One of the most time-honored practices in the American sport-watching universe is the practice of thinking that because I am physically or electronically present at a game, I am qualified to play, coach, and officiate any sport, simply by virtue of my presence. We love to second-guess hitters, managers, and umpires. Our universal knowledge of the game doesn’t even stay on the field. We can second guess trade decisions by GMs, penalties levied by the commissioner,4 stadium construction, etc. What gives us the right? I own a television, radio, internet connection, or even a next-day newspaper.
But here’s the deal: that’s part of the experience. What kid growing up doesn’t want to play professional ball? Even me, the music major, imagined his walk-up song and the glory of trotting around the bases after a walk-off home run. And even if our own sports glory days are behind us — or even if they were never too glorious — one of the main reasons we get so passionate when watching sports is that arm-chair managing enables us to participate at a meaningful level.
With the emergence of this new technology, however, that participation is threatened. Far more than just being an annoying yellow box, K-Zone threatens to make us passive, less-invested spectators — and actually eliminate what makes watching sports so enjoyable.5
One of the primary ways we participate in the sports that we watch is by thinking about how we would do things: Would I change pitchers here? Would I call that a strike? Is that the infield fly rule? How can we manufacture a run here?
And how sweet it is when the manager (or hitter, umpire, etc.) does what I would have done!
At some bizarre level, I think we actually care more about whether our decisions match the manager’s decisions. What about the “right call,” you might ask. Who cares! What I would do is the right call, since I’m smarter than all those jokers on the field.
What makes every pitch with K-Zone so insidious is that it subtly removes me from participating in the experience of watching a game. Instead of carefully discerning for myself pitches as they come,6 ESPN just tells me what to think. I don’t have to learn what the strike zone is. I don’t have to learn how to apply it to each batter. I don’t have to appreciate the art of a catcher framing a pitch or a batter altering his stance. I don’t have to know or understand, discern or digest. I just have to sit there passively and see if the ball ends up in the K-Zone box.

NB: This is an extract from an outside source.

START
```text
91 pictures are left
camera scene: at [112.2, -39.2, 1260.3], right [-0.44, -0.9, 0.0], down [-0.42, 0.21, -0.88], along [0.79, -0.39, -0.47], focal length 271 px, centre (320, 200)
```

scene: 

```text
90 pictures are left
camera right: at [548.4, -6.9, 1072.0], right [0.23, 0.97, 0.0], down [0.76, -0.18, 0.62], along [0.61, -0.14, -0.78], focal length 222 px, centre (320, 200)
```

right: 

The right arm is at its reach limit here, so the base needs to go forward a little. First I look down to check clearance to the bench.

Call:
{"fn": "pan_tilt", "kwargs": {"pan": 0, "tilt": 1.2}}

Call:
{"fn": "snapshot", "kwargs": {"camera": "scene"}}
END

Sometimes, after a game with an inconsistent umpire, we see people on TV and social media calling for replacing umpires with technology that would call balls and strikes. Of course, I get frustrated when an umpire doesn’t consistently call the same strike zone from inning to inning or from team to team. But here’s the deal: sports are played by human beings, officiated by human beings, watched by human beings. And expecting consistency from a human being is like expecting inconsistency from a machine.
The human strike zone isn’t just about baseball. It’s about something that is essentially human that baseball, at its best, celebrates: we err; we make mistakes. We can also appreciate nuance, subtlety, and ambiguity. Let’s not forget that the baseball rules themselves allow for things called “errors,” knowing full well that mistakes are part of the game.
The technology that makes K-Zone possible has been used by MLB to help train and evaluate umpires after-the-fact to help them be as consistent as possible. But to use this technology to actually call the game?
Let’s also not forget that a game that embraces the K-Zone reality and the automatic strike zone would also eliminate one part of the game that is as old as Abner Doubleday: arguing with the umpire. Who doesn’t love when, after a questionable call, you see the manager dart out of the dugout to start yelling, red-faced, at the umpire? While the almost histrionic behavior of many managers may not be humanity at its best, at least it is still human.7
For me, K-Zone removes us from the experience of watching a game. It places my own experience of the game beneath a kind of quasi-scientific, cold set of numbers. This data then attempts to trump the beauty and enjoyment of real human experiences. But I won’t let it.
As I sit down to watch this year’s playoffs,8 I will proudly take my place in a long line of armchair umpires, managers, and players and actively engage with the experience in front of me. I’m quite certain I will look foolish shouting at the television, as I did in my parents’ living room. But I will do so happily immersed in the lovely, error-prone mess that is my humanity.